It may be awhile before we get back to Arizona but I will look forward to seeing the photos of the Match Safe someday. Do you remember if there were photos of the back of the match safe or with the lid opened? I’m still not sure from looking at Helen’s photo how you gain access.

By the way, are there any other photos in Greg's collection that depict any of the Holmes jewelry items? Those would be of great interest and help straighten out the “list”.

Maybe you guys can also shed some light on the “ladies bracelet”? That story might fit within the scope of this line of research and I’m a bit confused and have lots of questions. :)

Roger, you called it a bracelet and Greg called it a necklace?

Greg indicated that it was made from a watch chain and it might follow that it was made from one of those listed by Dr. Glover. I wasn’t sure if that was what was meant. Roger, you laid it out rather plainly when you said that “one of the "watch chains" was changed into a ladies bracelet”. I’m assuming that your reference, “one of the watch chains”, is referring to the watch chains Dr. Glover listed? I want to make sure I’m not misunderstanding something. Can I take that part to the bank? The watch chain’s provenance can be traced to Dr. Glover’s watch chains.

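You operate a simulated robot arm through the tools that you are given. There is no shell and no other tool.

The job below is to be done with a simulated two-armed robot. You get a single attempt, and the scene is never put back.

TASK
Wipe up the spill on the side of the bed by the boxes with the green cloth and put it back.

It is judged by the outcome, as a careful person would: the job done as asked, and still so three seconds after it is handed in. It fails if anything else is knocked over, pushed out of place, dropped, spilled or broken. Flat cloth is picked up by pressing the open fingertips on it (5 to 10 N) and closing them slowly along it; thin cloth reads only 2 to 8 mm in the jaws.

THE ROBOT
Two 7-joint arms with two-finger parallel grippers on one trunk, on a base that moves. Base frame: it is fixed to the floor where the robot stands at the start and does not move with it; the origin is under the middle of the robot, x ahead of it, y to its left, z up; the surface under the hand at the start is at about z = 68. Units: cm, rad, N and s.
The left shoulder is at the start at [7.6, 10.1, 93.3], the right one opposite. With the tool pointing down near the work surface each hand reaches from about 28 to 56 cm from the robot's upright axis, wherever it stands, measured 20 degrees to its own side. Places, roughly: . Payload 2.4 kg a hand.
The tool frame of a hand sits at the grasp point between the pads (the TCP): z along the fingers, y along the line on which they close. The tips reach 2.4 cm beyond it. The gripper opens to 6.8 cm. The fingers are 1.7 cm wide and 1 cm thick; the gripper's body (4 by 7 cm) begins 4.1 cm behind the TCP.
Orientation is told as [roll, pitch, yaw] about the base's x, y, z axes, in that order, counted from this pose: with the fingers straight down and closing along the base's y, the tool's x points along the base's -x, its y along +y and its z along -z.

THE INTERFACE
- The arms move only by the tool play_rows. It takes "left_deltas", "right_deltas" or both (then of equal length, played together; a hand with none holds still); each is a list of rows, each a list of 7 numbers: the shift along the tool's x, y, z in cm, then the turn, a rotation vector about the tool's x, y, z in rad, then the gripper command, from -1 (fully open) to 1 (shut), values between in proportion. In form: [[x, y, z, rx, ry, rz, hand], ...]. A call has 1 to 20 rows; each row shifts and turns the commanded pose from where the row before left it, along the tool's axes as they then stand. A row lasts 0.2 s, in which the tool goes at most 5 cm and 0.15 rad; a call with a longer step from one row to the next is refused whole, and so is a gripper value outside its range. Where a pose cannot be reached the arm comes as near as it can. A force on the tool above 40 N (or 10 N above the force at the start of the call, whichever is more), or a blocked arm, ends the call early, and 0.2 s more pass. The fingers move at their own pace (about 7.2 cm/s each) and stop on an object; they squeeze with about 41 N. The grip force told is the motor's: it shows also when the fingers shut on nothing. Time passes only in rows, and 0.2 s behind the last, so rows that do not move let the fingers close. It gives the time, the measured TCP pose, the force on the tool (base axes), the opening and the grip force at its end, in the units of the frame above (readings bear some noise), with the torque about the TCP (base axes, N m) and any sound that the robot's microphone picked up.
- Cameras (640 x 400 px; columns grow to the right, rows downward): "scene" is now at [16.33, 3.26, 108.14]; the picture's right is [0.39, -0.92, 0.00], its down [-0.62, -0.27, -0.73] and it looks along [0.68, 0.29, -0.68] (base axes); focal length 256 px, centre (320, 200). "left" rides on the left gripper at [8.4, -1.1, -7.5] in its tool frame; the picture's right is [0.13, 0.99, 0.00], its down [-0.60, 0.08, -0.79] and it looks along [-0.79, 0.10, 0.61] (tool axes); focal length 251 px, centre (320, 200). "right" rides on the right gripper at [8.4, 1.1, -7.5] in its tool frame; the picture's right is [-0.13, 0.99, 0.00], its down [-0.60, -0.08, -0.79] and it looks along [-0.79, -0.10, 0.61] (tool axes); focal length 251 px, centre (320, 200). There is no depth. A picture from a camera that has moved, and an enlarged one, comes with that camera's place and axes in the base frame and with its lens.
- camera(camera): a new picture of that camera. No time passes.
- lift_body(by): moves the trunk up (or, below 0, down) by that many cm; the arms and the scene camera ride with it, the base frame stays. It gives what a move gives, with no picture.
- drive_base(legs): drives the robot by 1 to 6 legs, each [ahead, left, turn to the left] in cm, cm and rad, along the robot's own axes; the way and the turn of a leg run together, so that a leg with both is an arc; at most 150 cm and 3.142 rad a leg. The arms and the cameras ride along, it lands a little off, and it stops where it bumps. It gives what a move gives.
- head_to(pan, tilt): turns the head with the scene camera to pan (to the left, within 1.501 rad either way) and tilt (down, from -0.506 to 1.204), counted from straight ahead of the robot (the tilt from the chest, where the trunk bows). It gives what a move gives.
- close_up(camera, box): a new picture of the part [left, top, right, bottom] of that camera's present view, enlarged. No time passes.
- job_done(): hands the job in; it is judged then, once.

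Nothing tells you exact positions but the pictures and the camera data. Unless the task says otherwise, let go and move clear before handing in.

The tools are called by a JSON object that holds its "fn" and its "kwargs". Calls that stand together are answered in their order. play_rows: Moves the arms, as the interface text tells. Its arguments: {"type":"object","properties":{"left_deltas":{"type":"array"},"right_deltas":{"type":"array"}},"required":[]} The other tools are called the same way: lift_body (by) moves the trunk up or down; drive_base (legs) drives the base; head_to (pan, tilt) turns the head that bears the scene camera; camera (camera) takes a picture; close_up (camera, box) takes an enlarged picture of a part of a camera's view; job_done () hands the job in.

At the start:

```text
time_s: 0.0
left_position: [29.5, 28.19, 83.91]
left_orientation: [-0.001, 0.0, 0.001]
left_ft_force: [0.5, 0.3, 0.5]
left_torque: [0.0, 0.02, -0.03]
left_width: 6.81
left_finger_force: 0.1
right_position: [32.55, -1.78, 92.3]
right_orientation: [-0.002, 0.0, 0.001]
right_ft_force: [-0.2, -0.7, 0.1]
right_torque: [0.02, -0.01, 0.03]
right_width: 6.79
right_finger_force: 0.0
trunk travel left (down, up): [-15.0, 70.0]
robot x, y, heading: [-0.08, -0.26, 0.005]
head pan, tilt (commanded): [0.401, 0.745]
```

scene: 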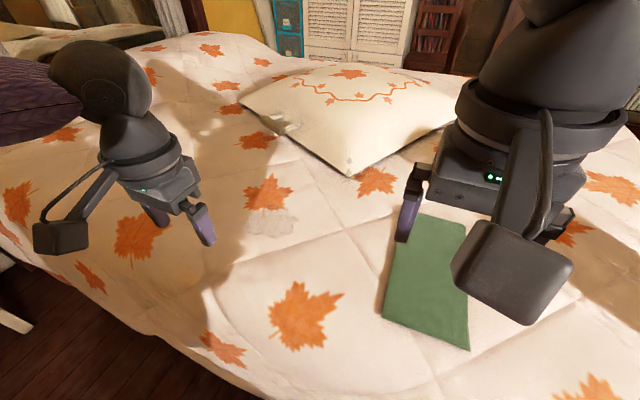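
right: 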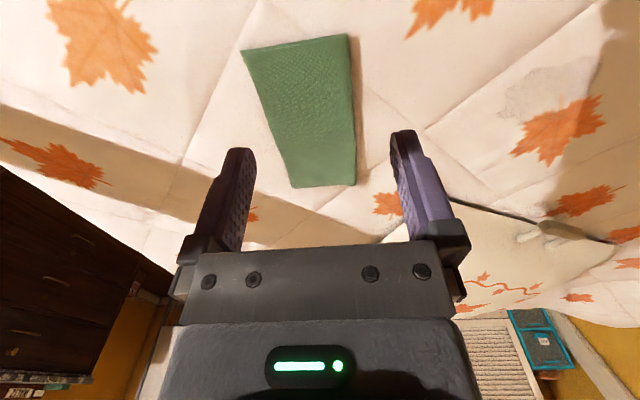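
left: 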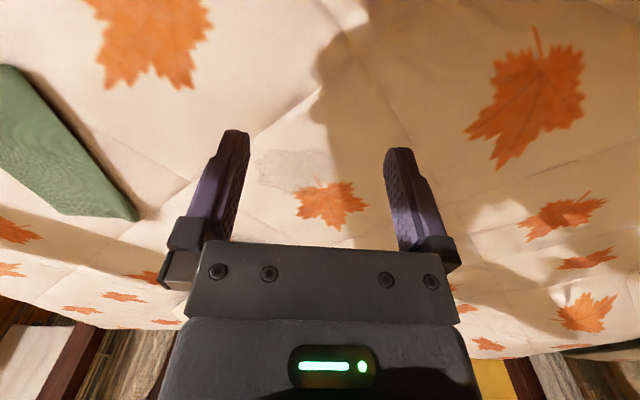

If this bracelet is indeed made from one of the chains that Dr. Glover referenced, would it be safe to assume that it was fabricated “after” the 1991 jewelry ore testing or possibly even earlier?

Roger, your post indicated that you thought that Greg’s response was positive and that the bracelet was made from Dutchman ore, yet Greg later used the word alleged? Does this indicate that there may be some question as to the provenance of the gold chains?

Roger, did you happen to take a picture of the photo of the bracelet? Is there gold ore associated with the links or is it simply conventional links of chain? If you happen to have a photo, I think everyone would love to see it.

Sorry about all of the questions but it is a fascinating story, apparently with at least some foundation.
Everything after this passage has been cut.